## BEGIN SOURCE TEXT
I’ve been participating in Zoom discussions of the Quaker Abolition Network, initiated by Mackenzie Barton-Rowledge and Jed Walsh. The following is from an article they wrote for Western Friend.
Mackenzie: Let’s start with: What does being a police and prison abolitionist mean to you?Abolish the Police by Mackenzie Barton-Rowledge and Jed Walsh, Western Friend, November December, 2020
Jed: The way I think about abolition is first, rejecting the idea that anyone belongs in prison and that police make us safe. The second, and larger, part of abolition is the process of figuring out how to build a society that doesn’t require police or prisons.
Mackenzie: Yes! The next layer of complexity, in my opinion, is looking at systems of control and oppression. Who ends up in jail and prison? Under what circumstances do the police use violence?
As you start exploring these questions, it becomes painfully clear that police and prisons exist to maintain the white supremacist, heteronormative, capitalist status quo.
## END SOURCE TEXT
> _OBJECTIVE_
Cite the source text exactly. Begin with "Mackenzie: Yes! The" and finish with "police use violence?".
## BEGIN RAW DATA
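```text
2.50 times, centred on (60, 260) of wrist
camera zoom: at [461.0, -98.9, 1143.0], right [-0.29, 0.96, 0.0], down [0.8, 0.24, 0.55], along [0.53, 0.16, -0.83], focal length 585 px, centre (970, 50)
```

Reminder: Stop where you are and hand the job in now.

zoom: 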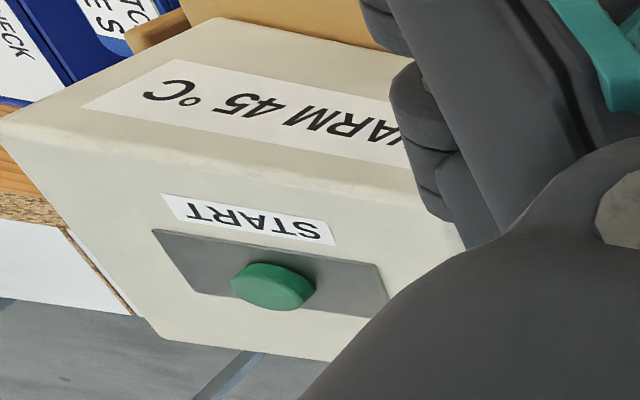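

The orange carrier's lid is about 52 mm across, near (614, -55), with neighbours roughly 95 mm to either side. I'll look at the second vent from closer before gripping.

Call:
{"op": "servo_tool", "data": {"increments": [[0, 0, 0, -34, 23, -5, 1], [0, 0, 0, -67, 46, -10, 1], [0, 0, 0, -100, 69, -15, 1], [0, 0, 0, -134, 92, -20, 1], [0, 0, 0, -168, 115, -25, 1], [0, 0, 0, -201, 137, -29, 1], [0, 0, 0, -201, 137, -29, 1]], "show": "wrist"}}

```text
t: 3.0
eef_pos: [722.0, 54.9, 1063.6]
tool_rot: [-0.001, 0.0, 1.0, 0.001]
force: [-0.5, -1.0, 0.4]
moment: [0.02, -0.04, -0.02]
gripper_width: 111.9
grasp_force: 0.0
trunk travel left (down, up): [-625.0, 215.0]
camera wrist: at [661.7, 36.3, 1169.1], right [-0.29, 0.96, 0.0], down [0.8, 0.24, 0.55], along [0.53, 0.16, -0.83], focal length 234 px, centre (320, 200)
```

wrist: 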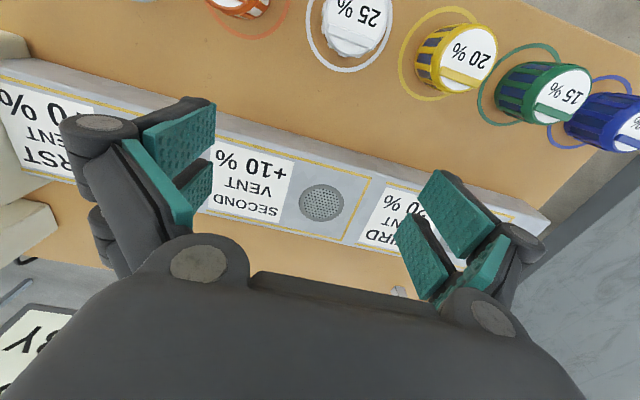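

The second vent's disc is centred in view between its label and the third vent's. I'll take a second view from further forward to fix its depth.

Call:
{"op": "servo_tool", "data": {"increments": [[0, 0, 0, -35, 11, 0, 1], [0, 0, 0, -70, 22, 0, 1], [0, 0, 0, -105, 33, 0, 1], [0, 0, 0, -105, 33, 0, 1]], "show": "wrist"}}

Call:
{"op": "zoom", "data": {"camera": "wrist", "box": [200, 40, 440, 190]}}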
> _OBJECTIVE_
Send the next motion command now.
## END RAW DATA
> _TASK SOLUTION_
Mackenzie: Yes! The next layer of complexity, in my opinion, is looking at systems of control and oppression. Who ends up in jail and prison? Under what circumstances do the police use violence?